The global public good argument is an excellent one, especially in times of a public health crisis. Relief from a pandemic should be made available to all of humanity, which is ultimately for the greater good. Aside from the humanitarian aspect, a pandemic cannot be contained in a globally interconnected world if it is allowed to spread rapidly in poorer countries. In other words, and in this specific case, making COVID-19 vaccines and antiviral drugs accessible to all is in the interest of humanity at large. This explains why ministers agreed to the WTO’s Doha Declaration in November 2001.

We are at the intersection of commercial interests, national interests and the global public good.

Cornelia Meyer

We are at the intersection of commercial interests, national interests and the global public good. Sadly, the first two tend to be better funded and self-interest tends to be more easily advocated than the third. It takes a lot of multilateral, interdisciplinary and multipolar negotiations, as well as time, before something is universally agreed on as a global public good. In the case of this pandemic, we lack the time. Multilateral mechanisms have also been undermined over the last few years and this is particularly evident in the current debate surrounding the WTO. It is hard for multilateral organizations to function without the support of the largest countries — and it may be impossible to do so with the explicit opposition of the world’s largest economy.

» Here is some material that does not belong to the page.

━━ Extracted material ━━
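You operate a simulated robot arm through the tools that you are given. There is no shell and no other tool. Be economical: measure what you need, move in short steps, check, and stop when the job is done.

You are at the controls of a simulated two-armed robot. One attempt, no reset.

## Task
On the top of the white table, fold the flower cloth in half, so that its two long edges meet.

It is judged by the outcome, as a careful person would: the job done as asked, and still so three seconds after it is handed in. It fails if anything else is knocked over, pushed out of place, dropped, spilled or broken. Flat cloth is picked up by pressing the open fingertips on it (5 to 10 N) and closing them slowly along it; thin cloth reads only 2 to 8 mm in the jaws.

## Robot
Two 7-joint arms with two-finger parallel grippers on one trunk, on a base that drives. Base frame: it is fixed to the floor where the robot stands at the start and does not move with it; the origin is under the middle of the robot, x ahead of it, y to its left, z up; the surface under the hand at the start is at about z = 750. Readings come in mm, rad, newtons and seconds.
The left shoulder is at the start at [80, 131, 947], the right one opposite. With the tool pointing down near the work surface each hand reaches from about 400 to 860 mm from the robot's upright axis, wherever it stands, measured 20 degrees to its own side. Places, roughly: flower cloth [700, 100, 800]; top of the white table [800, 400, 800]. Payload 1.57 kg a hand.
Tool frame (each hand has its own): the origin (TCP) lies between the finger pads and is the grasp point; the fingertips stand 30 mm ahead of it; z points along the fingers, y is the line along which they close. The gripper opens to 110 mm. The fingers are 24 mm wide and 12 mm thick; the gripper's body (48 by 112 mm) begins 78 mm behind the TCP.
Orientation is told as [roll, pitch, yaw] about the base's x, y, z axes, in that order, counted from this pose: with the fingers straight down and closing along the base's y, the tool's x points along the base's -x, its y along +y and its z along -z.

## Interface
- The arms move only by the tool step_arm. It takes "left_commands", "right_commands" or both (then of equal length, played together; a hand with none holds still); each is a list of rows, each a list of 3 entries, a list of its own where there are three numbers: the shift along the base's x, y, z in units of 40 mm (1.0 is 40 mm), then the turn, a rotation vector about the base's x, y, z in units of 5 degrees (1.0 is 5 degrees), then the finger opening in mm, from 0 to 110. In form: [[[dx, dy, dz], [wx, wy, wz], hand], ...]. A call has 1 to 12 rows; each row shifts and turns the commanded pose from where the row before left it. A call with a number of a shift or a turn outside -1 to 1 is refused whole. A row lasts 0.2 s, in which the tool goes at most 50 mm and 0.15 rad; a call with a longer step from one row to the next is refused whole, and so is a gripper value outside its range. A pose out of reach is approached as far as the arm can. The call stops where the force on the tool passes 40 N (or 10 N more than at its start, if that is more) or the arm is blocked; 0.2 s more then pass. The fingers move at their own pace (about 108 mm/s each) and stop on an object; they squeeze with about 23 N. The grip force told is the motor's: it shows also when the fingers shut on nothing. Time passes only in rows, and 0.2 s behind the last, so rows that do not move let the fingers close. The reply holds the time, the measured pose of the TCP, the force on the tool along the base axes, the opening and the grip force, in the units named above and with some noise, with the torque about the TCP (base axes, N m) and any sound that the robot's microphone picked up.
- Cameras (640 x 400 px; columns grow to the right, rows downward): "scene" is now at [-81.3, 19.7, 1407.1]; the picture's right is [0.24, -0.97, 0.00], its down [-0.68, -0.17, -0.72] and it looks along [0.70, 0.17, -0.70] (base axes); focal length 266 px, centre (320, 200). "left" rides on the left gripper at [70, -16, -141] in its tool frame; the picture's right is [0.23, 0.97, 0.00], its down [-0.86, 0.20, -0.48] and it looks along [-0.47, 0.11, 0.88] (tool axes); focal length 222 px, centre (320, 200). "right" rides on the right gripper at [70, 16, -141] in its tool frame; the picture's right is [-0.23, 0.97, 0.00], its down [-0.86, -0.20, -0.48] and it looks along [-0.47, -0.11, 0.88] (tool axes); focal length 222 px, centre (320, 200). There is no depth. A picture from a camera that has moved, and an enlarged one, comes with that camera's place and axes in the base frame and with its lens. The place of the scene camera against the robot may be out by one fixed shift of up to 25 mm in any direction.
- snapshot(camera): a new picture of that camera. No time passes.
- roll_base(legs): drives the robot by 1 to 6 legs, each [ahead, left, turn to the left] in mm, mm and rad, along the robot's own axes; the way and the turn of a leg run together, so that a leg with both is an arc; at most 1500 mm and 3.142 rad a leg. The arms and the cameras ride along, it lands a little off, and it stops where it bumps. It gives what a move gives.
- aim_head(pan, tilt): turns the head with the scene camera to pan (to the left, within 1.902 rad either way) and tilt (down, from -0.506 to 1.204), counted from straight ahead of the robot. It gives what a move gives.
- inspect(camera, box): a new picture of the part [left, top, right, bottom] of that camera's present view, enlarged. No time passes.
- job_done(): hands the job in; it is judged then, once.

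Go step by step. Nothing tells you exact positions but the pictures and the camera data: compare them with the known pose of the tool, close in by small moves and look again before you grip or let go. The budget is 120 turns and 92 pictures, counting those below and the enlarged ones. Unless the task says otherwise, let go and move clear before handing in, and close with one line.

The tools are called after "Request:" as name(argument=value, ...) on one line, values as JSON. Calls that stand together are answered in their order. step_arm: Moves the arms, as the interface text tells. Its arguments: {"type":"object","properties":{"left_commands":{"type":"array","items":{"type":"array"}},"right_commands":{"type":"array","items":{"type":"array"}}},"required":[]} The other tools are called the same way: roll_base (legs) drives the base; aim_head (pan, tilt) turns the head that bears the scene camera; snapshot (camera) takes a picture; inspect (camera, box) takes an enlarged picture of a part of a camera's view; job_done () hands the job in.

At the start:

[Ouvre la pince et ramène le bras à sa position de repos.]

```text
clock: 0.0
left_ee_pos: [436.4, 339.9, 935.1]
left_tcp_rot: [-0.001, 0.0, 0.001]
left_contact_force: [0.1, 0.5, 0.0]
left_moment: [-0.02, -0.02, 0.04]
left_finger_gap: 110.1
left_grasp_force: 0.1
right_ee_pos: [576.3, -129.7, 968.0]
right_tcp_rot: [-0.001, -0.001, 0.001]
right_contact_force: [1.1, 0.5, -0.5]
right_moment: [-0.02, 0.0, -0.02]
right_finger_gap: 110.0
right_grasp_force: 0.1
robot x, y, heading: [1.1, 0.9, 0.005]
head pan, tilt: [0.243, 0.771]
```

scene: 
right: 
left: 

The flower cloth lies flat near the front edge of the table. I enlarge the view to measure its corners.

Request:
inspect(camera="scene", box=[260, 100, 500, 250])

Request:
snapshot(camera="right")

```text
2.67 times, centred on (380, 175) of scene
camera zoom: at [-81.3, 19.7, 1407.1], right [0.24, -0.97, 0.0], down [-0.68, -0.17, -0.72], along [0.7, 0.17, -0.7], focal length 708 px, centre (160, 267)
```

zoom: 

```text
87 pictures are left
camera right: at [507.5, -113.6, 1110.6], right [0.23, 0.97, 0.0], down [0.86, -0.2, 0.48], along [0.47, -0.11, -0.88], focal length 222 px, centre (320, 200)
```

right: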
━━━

In the end, we can only hope that the global family of nations understands that it is in everybody’s interest for the pandemic to be contained worldwide. This may prove to be the strongest argument to make COVID-19 vaccines and antiviral drugs accessible to every human being on the planet. The road to get there will be not easy. There is not just a funding element to this, but a huge logistical angle too. Both will require the cooperation and leadership of companies, countries and multilateral organizations.